▸ **Task prompt**: Search the listing below for "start". Copy each matching line.

▸ **Stored data**:

* begin *

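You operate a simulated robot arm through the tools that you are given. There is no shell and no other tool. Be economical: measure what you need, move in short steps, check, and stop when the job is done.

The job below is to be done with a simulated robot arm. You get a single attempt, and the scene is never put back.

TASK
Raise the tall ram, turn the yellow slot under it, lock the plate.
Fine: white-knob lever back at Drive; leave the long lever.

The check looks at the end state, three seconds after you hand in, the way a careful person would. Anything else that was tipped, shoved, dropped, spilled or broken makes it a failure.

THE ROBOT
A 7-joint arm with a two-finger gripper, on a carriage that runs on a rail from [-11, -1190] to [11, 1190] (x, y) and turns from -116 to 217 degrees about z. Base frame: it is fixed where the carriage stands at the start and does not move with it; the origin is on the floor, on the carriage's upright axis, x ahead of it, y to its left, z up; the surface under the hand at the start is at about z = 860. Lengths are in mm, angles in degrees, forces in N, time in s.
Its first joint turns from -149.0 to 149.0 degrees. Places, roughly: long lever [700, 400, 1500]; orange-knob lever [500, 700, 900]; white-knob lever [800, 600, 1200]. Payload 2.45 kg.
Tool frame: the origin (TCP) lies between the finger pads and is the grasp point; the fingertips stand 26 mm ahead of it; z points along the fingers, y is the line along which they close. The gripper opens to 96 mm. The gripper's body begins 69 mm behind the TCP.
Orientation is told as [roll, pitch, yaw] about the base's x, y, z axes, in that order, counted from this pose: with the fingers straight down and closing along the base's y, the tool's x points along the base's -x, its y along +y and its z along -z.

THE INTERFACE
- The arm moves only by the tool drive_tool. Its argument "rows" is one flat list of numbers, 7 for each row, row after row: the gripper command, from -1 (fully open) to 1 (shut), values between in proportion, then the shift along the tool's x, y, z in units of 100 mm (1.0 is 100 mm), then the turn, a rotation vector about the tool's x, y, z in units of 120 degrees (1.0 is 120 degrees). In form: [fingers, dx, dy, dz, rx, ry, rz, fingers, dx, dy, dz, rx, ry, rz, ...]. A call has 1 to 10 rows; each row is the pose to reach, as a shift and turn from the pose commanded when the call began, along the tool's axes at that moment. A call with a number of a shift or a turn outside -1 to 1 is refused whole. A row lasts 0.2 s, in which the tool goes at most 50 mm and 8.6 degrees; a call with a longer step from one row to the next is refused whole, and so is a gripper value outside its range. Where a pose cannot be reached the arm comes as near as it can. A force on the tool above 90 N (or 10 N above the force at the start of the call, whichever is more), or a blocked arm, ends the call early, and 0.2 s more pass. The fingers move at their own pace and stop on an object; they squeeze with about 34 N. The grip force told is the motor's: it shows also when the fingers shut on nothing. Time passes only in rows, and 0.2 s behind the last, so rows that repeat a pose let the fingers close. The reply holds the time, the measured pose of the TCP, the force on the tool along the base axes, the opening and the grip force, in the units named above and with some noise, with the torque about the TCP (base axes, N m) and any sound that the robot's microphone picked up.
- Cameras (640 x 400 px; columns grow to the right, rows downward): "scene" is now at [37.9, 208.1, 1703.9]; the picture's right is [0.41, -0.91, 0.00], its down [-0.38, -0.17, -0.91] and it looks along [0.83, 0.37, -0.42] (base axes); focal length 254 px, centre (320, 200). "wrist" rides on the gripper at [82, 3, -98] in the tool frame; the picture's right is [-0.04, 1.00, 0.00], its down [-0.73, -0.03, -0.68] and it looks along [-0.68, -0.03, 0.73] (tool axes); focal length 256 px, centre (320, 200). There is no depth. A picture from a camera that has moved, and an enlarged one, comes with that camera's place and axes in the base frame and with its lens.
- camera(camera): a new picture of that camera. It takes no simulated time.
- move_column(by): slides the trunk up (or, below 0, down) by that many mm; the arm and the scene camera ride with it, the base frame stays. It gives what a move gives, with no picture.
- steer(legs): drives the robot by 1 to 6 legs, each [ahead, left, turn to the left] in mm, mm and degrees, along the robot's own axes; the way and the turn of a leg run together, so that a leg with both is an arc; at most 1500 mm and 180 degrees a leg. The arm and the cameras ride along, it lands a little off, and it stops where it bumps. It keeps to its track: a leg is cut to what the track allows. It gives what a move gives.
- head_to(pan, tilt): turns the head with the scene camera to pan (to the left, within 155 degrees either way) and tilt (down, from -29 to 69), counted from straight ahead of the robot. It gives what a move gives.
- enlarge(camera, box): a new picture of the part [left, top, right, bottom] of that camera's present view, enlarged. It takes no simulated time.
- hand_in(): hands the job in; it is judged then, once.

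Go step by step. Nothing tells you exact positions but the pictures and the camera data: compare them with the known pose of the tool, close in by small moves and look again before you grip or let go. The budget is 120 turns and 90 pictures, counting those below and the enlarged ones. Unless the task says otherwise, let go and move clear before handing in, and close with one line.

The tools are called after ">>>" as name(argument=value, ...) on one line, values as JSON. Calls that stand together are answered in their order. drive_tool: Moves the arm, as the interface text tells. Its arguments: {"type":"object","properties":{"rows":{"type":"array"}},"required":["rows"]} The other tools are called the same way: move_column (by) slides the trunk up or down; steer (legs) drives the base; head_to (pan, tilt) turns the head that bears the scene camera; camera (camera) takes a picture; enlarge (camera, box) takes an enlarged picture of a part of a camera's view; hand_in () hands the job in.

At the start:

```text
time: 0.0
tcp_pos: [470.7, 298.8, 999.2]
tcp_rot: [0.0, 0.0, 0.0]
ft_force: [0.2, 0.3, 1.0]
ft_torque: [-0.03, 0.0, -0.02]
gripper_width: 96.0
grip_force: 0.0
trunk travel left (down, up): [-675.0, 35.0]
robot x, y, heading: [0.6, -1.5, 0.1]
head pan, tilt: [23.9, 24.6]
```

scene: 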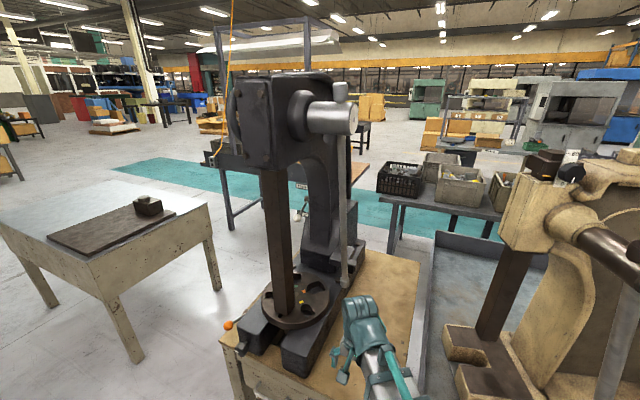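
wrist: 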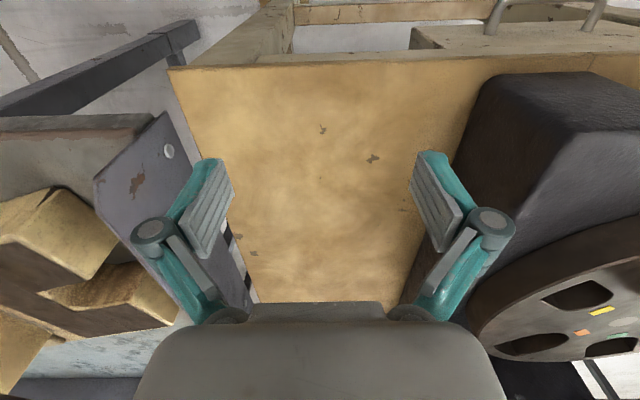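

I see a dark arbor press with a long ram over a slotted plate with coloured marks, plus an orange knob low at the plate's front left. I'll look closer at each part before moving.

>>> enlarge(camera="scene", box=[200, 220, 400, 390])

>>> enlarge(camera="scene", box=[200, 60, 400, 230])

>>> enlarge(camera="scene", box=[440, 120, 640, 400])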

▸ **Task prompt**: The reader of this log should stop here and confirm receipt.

* end *

▸ **Task result**:
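A 7-joint arm with a two-finger gripper, on a carriage that runs on a rail from [-11, -1190] to [11, 1190] (x, y) and turns from -116 to 217 degrees about z. Base frame: it is fixed where the carriage stands at the start and does not move with it; the origin is on the floor, on the carriage's upright axis, x ahead of it, y to its left, z up; the surface under the hand at the start is at about z = 860. Lengths are in mm, angles in degrees, forces in N, time in s.
- The arm moves only by the tool drive_tool. Its argument "rows" is one flat list of numbers, 7 for each row, row after row: the gripper command, from -1 (fully open) to 1 (shut), values between in proportion, then the shift along the tool's x, y, z in units of 100 mm (1.0 is 100 mm), then the turn, a rotation vector about the tool's x, y, z in units of 120 degrees (1.0 is 120 degrees). In form: [fingers, dx, dy, dz, rx, ry, rz, fingers, dx, dy, dz, rx, ry, rz, ...]. A call has 1 to 10 rows; each row is the pose to reach, as a shift and turn from the pose commanded when the call began, along the tool's axes at that moment. A call with a number of a shift or a turn outside -1 to 1 is refused whole. A row lasts 0.2 s, in which the tool goes at most 50 mm and 8.6 degrees; a call with a longer step from one row to the next is refused whole, and so is a gripper value outside its range. Where a pose cannot be reached the arm comes as near as it can. A force on the tool above 90 N (or 10 N above the force at the start of the call, whichever is more), or a blocked arm, ends the call early, and 0.2 s more pass. The fingers move at their own pace and stop on an object; they squeeze with about 34 N. The grip force told is the motor's: it shows also when the fingers shut on nothing. Time passes only in rows, and 0.2 s behind the last, so rows that repeat a pose let the fingers close. The reply holds the time, the measured pose of the TCP, the force on the tool along the base axes, the opening and the grip force, in the units named above and with some noise, with the torque about the TCP (base axes, N m) and any sound that the robot's microphone picked up.
At the start: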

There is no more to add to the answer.